> _Task to complete_:
For the copy, please give all of the data again exactly and leave the pictures out.
>> begin Data segment
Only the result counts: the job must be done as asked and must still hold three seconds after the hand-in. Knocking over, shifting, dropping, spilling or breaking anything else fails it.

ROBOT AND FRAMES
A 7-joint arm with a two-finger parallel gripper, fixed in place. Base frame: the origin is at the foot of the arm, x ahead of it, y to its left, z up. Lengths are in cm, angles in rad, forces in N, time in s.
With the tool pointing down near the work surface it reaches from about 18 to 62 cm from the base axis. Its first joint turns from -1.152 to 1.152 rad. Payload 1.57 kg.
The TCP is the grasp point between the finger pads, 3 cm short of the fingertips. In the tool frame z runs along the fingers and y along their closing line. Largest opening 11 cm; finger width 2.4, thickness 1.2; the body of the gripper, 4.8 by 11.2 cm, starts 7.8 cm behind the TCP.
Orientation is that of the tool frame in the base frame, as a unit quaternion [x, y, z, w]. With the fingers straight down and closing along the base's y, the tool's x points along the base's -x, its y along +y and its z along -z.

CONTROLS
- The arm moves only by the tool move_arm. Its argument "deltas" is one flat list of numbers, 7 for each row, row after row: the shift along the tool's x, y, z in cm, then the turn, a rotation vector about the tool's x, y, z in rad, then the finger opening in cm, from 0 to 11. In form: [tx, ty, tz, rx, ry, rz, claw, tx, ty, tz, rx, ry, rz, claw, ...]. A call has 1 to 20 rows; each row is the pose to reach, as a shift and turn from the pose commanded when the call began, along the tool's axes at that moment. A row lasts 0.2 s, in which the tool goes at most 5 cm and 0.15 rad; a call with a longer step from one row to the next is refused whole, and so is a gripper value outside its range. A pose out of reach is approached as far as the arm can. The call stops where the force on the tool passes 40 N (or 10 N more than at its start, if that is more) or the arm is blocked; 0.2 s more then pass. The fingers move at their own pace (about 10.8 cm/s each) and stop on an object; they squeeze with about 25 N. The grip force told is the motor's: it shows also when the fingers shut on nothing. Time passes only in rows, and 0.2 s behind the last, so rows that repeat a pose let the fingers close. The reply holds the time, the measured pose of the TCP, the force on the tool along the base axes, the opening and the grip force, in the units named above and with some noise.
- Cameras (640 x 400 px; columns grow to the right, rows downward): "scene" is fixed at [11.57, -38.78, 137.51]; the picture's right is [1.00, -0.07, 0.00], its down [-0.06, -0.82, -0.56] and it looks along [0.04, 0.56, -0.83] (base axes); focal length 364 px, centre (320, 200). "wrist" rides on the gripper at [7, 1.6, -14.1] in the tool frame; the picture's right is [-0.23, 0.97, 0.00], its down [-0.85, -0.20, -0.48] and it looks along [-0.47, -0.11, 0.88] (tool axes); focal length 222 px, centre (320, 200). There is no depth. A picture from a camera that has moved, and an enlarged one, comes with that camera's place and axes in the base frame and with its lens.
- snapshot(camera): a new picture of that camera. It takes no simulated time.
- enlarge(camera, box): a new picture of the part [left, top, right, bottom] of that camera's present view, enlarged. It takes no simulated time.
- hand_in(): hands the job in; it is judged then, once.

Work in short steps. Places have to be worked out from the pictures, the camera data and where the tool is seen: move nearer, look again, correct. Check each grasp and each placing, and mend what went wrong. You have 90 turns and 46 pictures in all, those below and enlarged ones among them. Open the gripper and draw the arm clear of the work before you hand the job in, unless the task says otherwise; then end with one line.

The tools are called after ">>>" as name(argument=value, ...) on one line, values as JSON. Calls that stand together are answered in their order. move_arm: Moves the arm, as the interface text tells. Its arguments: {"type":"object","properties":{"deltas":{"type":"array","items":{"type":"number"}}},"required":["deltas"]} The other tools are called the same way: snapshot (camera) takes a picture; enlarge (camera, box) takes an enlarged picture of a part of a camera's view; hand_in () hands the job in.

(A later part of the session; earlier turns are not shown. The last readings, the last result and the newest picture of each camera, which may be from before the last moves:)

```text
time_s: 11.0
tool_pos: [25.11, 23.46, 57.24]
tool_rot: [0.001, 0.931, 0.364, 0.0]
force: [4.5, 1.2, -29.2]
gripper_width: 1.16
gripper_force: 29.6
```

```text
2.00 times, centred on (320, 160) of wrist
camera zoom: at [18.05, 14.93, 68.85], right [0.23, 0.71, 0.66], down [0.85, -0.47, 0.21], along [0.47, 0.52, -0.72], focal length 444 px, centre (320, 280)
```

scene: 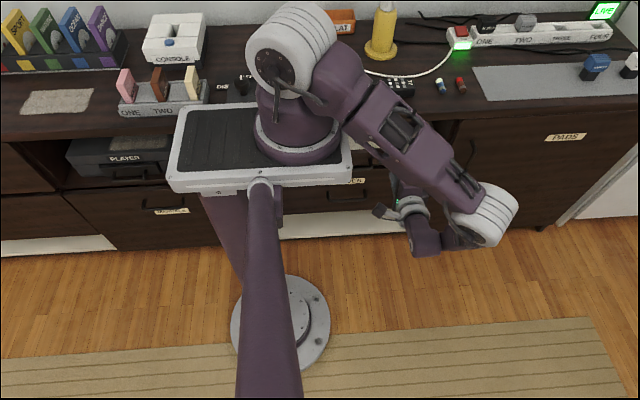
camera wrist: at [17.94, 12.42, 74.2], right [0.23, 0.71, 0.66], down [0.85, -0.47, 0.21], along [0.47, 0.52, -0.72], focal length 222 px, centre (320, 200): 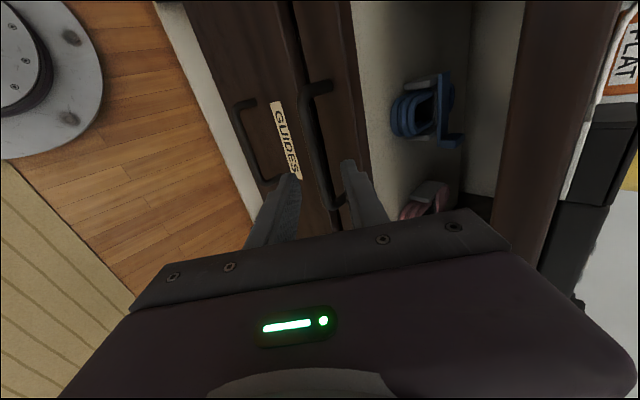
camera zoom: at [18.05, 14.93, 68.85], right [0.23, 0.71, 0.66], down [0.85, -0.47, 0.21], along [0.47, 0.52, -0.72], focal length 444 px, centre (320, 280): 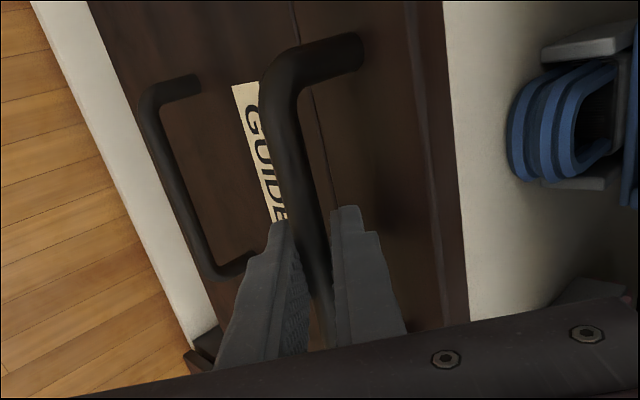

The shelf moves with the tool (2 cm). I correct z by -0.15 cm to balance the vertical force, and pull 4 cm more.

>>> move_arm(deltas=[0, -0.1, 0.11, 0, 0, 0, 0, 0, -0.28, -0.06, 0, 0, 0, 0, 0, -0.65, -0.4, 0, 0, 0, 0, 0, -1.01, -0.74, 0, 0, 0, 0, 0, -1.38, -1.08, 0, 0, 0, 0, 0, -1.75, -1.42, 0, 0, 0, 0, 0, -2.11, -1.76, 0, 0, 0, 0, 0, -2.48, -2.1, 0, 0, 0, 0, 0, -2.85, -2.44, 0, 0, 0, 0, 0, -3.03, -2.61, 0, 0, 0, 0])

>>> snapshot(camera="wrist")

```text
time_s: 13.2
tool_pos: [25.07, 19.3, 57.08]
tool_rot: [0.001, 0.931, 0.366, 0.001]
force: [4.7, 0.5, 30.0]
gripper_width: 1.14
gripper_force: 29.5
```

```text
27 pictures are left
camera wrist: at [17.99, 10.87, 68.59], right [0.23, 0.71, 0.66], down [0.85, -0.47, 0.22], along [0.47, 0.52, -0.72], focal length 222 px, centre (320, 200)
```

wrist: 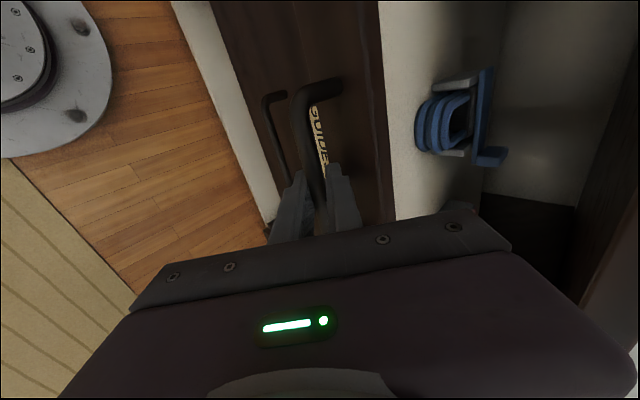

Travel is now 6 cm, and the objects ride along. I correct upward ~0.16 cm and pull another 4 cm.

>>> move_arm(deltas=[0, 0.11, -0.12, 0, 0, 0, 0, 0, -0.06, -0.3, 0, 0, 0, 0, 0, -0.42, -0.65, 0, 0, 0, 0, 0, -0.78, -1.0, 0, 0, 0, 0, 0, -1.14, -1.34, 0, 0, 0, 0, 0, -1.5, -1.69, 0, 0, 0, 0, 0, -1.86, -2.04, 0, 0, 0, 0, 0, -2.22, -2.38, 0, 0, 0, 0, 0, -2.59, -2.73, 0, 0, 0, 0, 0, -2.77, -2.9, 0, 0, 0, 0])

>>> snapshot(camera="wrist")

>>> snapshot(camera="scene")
>> end Data segment
> _The response_:
Only the result counts: the job must be done as asked and must still hold three seconds after the hand-in. Knocking over, shifting, dropping, spilling or breaking anything else fails it.

ROBOT AND FRAMES
A 7-joint arm with a two-finger parallel gripper, fixed in place. Base frame: the origin is at the foot of the arm, x ahead of it, y to its left, z up. Lengths are in cm, angles in rad, forces in N, time in s.
With the tool pointing down near the work surface it reaches from about 18 to 62 cm from the base axis. Its first joint turns from -1.152 to 1.152 rad. Payload 1.57 kg.
The TCP is the grasp point between the finger pads, 3 cm short of the fingertips. In the tool frame z runs along the fingers and y along their closing line. Largest opening 11 cm; finger width 2.4, thickness 1.2; the body of the gripper, 4.8 by 11.2 cm, starts 7.8 cm behind the TCP.
Orientation is that of the tool frame in the base frame, as a unit quaternion [x, y, z, w]. With the fingers straight down and closing along the base's y, the tool's x points along the base's -x, its y along +y and its z along -z.

CONTROLS
- The arm moves only by the tool move_arm. Its argument "deltas" is one flat list of numbers, 7 for each row, row after row: the shift along the tool's x, y, z in cm, then the turn, a rotation vector about the tool's x, y, z in rad, then the finger opening in cm, from 0 to 11. In form: [tx, ty, tz, rx, ry, rz, claw, tx, ty, tz, rx, ry, rz, claw, ...]. A call has 1 to 20 rows; each row is the pose to reach, as a shift and turn from the pose commanded when the call began, along the tool's axes at that moment. A row lasts 0.2 s, in which the tool goes at most 5 cm and 0.15 rad; a call with a longer step from one row to the next is refused whole, and so is a gripper value outside its range. A pose out of reach is approached as far as the arm can. The call stops where the force on the tool passes 40 N (or 10 N more than at its start, if that is more) or the arm is blocked; 0.2 s more then pass. The fingers move at their own pace (about 10.8 cm/s each) and stop on an object; they squeeze with about 25 N. The grip force told is the motor's: it shows also when the fingers shut on nothing. Time passes only in rows, and 0.2 s behind the last, so rows that repeat a pose let the fingers close. The reply holds the time, the measured pose of the TCP, the force on the tool along the base axes, the opening and the grip force, in the units named above and with some noise.
- Cameras (640 x 400 px; columns grow to the right, rows downward): "scene" is fixed at [11.57, -38.78, 137.51]; the picture's right is [1.00, -0.07, 0.00], its down [-0.06, -0.82, -0.56] and it looks along [0.04, 0.56, -0.83] (base axes); focal length 364 px, centre (320, 200). "wrist" rides on the gripper at [7, 1.6, -14.1] in the tool frame; the picture's right is [-0.23, 0.97, 0.00], its down [-0.85, -0.20, -0.48] and it looks along [-0.47, -0.11, 0.88] (tool axes); focal length 222 px, centre (320, 200). There is no depth. A picture from a camera that has moved, and an enlarged one, comes with that camera's place and axes in the base frame and with its lens.
- snapshot(camera): a new picture of that camera. It takes no simulated time.
- enlarge(camera, box): a new picture of the part [left, top, right, bottom] of that camera's present view, enlarged. It takes no simulated time.
- hand_in(): hands the job in; it is judged then, once.

Work in short steps. Places have to be worked out from the pictures, the camera data and where the tool is seen: move nearer, look again, correct. Check each grasp and each placing, and mend what went wrong. You have 90 turns and 46 pictures in all, those below and enlarged ones among them. Open the gripper and draw the arm clear of the work before you hand the job in, unless the task says otherwise; then end with one line.

The tools are called after ">>>" as name(argument=value, ...) on one line, values as JSON. Calls that stand together are answered in their order. move_arm: Moves the arm, as the interface text tells. Its arguments: {"type":"object","properties":{"deltas":{"type":"array","items":{"type":"number"}}},"required":["deltas"]} The other tools are called the same way: snapshot (camera) takes a picture; enlarge (camera, box) takes an enlarged picture of a part of a camera's view; hand_in () hands the job in.

(A later part of the session; earlier turns are not shown. The last readings, the last result and the newest picture of each camera, which may be from before the last moves:)

```text
time_s: 11.0
tool_pos: [25.11, 23.46, 57.24]
tool_rot: [0.001, 0.931, 0.364, 0.0]
force: [4.5, 1.2, -29.2]
gripper_width: 1.16
gripper_force: 29.6
```

```text
2.00 times, centred on (320, 160) of wrist
camera zoom: at [18.05, 14.93, 68.85], right [0.23, 0.71, 0.66], down [0.85, -0.47, 0.21], along [0.47, 0.52, -0.72], focal length 444 px, centre (320, 280)
```

scene: 
camera wrist: at [17.94, 12.42, 74.2], right [0.23, 0.71, 0.66], down [0.85, -0.47, 0.21], along [0.47, 0.52, -0.72], focal length 222 px, centre (320, 200): 
camera zoom: at [18.05, 14.93, 68.85], right [0.23, 0.71, 0.66], down [0.85, -0.47, 0.21], along [0.47, 0.52, -0.72], focal length 444 px, centre (320, 280): 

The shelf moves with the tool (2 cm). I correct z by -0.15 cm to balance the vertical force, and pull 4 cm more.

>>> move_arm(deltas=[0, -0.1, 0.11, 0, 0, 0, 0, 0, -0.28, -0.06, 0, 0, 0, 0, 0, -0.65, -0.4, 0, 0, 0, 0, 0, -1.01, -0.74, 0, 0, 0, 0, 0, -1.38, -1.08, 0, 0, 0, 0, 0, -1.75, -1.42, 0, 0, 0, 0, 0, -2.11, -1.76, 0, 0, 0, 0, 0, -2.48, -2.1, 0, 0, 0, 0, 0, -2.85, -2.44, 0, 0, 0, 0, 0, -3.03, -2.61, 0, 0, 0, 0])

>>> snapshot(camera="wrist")

```text
time_s: 13.2
tool_pos: [25.07, 19.3, 57.08]
tool_rot: [0.001, 0.931, 0.366, 0.001]
force: [4.7, 0.5, 30.0]
gripper_width: 1.14
gripper_force: 29.5
```

```text
27 pictures are left
camera wrist: at [17.99, 10.87, 68.59], right [0.23, 0.71, 0.66], down [0.85, -0.47, 0.22], along [0.47, 0.52, -0.72], focal length 222 px, centre (320, 200)
```

wrist: 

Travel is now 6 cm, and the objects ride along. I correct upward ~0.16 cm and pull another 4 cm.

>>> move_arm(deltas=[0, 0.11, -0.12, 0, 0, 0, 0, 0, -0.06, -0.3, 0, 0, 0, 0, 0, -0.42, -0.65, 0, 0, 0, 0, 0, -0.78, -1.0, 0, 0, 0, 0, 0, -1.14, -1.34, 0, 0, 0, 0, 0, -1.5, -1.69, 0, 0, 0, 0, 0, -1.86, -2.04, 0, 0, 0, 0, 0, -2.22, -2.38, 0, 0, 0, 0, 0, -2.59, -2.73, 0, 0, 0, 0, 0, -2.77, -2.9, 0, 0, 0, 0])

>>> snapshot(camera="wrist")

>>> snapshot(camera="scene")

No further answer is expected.